## Problems and tasks
**a.** I need one stretch of the passage verbatim, from "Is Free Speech" to "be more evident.".
**b.** Add the next paragraphs of the passage.

## Passage
* begin *
Is Free Speech a Luxury?: The Failing Democratic Ideal of the East and West
- 2 days ago
- 5 min read
By Amelyn Koh Yee '29
The East and West have often run head-to-head, a push and pull between a market that is too free and a government that is too involved. Looking at two constitutional democracies, the United States and Singapore, that contrast cannot be more evident.
Freedom of speech is a fundamental pillar of democracy, one that is constitutionally protected in both the United States and Singapore. The Constitution of the Republic of Singapore states in Article 14 that all citizens have the “right to freedom of speech and expression, [...] and to assemble peacefully without arms.” (1) In the Constitution of the United States, the First Amendment prevents Congress from censoring free speech, the press, peaceful assembly, and petitions. (2) While both countries have constitutionally democratic frameworks, they systematically limit political expression through different mechanisms. Singapore uses explicit state authority to suppress dissent, while the US allows capitalism and market dominance to commodify political speech and undermine the voices of the working and middle class.
At first glance, Article 14 of Singapore’s Constitution perfectly protects free political speech. However, as one reads on to Clause 2 of Article 14, a very different truth is revealed. (3) Clause 2 gives Parliament the right to impose laws necessary to maintain public order and protect against defamation. In 2009, Parliament passed the Public Order Act, which prohibits citizens from freely protesting without a police permit, seeing even peaceful marches as threats to public order. (4) A decade later, Parliament passed the Protection from Online Falsehoods and Manipulation Act (POFMA), giving ministers in Parliament the power of deciding what is considered to be true. (5) For example, during a drug-trafficking death penalty case in 2023, the Ministry of Home Affairs issued corrections to social media posts and articles from anti-death penalty activists. (6) Government regulation of social media platforms enabled by POFMA forces online political discourse to abide by government censorship, giving the government the power to craft each narrative the way they want.
* end *
## Source material
* begin *
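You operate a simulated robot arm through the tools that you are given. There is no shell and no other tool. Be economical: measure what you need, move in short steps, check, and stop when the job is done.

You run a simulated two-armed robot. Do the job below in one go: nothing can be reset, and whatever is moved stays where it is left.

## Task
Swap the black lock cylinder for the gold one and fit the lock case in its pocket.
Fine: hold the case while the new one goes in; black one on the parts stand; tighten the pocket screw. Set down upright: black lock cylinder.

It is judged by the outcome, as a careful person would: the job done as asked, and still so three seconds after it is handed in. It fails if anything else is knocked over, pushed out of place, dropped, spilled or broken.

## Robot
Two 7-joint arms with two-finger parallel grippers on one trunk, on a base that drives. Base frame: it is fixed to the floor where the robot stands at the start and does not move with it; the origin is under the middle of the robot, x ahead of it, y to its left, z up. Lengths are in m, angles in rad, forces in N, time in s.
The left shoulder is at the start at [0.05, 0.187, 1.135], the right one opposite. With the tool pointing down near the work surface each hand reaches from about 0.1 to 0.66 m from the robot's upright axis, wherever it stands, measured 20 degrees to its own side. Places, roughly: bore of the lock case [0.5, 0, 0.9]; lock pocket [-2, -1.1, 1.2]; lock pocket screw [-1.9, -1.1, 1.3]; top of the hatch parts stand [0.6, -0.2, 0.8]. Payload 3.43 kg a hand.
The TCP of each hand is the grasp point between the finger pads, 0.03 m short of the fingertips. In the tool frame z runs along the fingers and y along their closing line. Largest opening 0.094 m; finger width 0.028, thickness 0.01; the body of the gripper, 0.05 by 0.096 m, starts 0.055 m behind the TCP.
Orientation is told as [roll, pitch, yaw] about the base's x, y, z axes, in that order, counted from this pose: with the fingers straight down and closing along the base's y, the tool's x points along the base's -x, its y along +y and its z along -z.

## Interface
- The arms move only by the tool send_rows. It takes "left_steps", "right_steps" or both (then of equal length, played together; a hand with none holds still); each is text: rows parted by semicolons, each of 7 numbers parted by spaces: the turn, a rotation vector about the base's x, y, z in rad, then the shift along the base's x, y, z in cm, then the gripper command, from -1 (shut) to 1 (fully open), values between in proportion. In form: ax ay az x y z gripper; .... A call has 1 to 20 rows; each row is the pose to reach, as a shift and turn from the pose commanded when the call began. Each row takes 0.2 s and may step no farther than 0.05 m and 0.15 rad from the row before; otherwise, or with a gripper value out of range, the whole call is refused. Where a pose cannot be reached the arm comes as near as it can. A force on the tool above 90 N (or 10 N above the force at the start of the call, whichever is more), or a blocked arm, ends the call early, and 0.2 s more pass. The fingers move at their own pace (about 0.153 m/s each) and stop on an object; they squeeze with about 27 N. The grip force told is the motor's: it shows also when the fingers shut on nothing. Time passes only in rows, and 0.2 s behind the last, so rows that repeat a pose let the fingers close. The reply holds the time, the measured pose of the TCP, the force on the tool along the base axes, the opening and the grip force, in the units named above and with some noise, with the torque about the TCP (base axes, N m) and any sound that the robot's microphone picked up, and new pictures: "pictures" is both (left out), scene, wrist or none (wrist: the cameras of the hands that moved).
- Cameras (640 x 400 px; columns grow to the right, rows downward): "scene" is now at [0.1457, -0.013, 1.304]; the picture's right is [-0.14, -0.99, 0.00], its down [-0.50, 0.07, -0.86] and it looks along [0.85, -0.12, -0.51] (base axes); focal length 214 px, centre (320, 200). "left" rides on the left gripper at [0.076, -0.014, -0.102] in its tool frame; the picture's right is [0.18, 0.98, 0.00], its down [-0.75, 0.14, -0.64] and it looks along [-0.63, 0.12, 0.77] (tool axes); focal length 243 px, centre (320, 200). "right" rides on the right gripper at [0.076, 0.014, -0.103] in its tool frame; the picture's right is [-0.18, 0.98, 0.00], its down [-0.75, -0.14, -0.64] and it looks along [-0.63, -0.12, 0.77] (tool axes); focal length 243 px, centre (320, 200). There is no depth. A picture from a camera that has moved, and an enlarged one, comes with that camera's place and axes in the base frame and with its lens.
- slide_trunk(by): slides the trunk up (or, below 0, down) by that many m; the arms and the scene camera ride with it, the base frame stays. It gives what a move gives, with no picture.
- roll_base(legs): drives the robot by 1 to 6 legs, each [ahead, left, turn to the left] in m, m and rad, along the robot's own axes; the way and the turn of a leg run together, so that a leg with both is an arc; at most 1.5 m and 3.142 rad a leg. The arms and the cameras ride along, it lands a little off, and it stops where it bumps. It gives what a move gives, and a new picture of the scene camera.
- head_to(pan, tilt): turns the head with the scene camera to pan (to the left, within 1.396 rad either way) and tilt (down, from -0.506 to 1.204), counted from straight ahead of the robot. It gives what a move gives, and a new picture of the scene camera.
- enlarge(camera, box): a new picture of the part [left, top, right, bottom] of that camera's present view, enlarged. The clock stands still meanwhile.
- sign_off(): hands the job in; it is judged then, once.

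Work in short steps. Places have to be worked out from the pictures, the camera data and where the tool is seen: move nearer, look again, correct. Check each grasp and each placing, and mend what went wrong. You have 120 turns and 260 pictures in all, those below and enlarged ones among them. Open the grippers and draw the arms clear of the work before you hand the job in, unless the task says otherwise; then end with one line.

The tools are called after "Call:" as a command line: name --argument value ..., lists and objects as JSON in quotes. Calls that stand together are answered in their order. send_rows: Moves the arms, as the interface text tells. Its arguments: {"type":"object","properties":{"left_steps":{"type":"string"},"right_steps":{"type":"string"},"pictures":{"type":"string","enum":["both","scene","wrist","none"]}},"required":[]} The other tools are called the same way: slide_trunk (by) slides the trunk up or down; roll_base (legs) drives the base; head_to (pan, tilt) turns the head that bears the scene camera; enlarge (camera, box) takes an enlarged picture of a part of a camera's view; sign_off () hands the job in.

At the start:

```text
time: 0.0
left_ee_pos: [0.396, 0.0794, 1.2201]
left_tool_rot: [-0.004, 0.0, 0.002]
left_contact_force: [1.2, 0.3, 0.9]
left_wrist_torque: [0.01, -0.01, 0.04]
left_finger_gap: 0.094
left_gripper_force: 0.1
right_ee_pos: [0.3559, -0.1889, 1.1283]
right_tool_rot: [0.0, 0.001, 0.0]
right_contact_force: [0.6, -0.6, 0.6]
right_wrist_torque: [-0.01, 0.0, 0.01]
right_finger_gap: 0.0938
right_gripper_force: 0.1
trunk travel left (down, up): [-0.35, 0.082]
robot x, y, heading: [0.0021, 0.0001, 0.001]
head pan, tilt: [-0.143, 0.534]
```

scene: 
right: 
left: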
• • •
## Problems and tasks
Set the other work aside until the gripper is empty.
* end *
## Responses to the tasks
**a.**
Is Free Speech a Luxury?: The Failing Democratic Ideal of the East and West
- 2 days ago
- 5 min read
By Amelyn Koh Yee '29
The East and West have often run head-to-head, a push and pull between a market that is too free and a government that is too involved. Looking at two constitutional democracies, the United States and Singapore, that contrast cannot be more evident.

**b.**
While POFMA directly limits speech, Singapore’s campaign finance laws limit speech through money. Where democracy is a constant fight between freedom and equality, Singapore’s campaign finance laws promote fairness where everyone’s voices can be heard equally. It prevents money politics, ensuring an even playing field where each candidate is only allowed to spend the same amount of money during their campaigns. The Political Donations Act of 2000, later repealed and incorporated into the Foreign Interference (Countermeasures) Act 2021, sets a cap of $10,000 towards candidates in a single year. (7) (8) However, this egalitarian ideal exists within a system where opposition voices are already structurally repressed by the state, proving how a financial cap, while enhancing democratic equality, limits the freedom of campaign finance management.
With the First Amendment, the United States Congress cannot pass laws that will restrict free speech, allowing its citizens to freely express various political sentiments. This has allowed the public the right to freely assemble, a right which has been well-used, noting the surge in protests within the country in the past decade. With the right to assembly and speech, many organisations, groups, and individuals are able to express their political beliefs. Political Action Committees (PACs) are one such organisation. PACs raise funds to support or oppose political candidates; the funds raised are distributed to candidates, and, like in Singapore, are subject to strict caps.
With the judicial decisions of the United States Supreme Court following the cases of Buckley v. Valeo and Citizens United v. FEC, independent political spending was redefined to count as protected free speech, indicating a legal shift where the Court legally equates money and speech. In Buckley v. Valeo, the Supreme Court struck down the Federal Election Campaign Act of 1971 Section 608, deeming limits on election expenditures unconstitutional. The Buckley v. Valeo decision established the concept that caps on candidate expenditure would be unconstitutional as they restrict free speech, violating the First Amendment. The court stated that “a restriction on the amount of money a person or group can spend on [...] a campaign reduces the quantity of expression.” (9)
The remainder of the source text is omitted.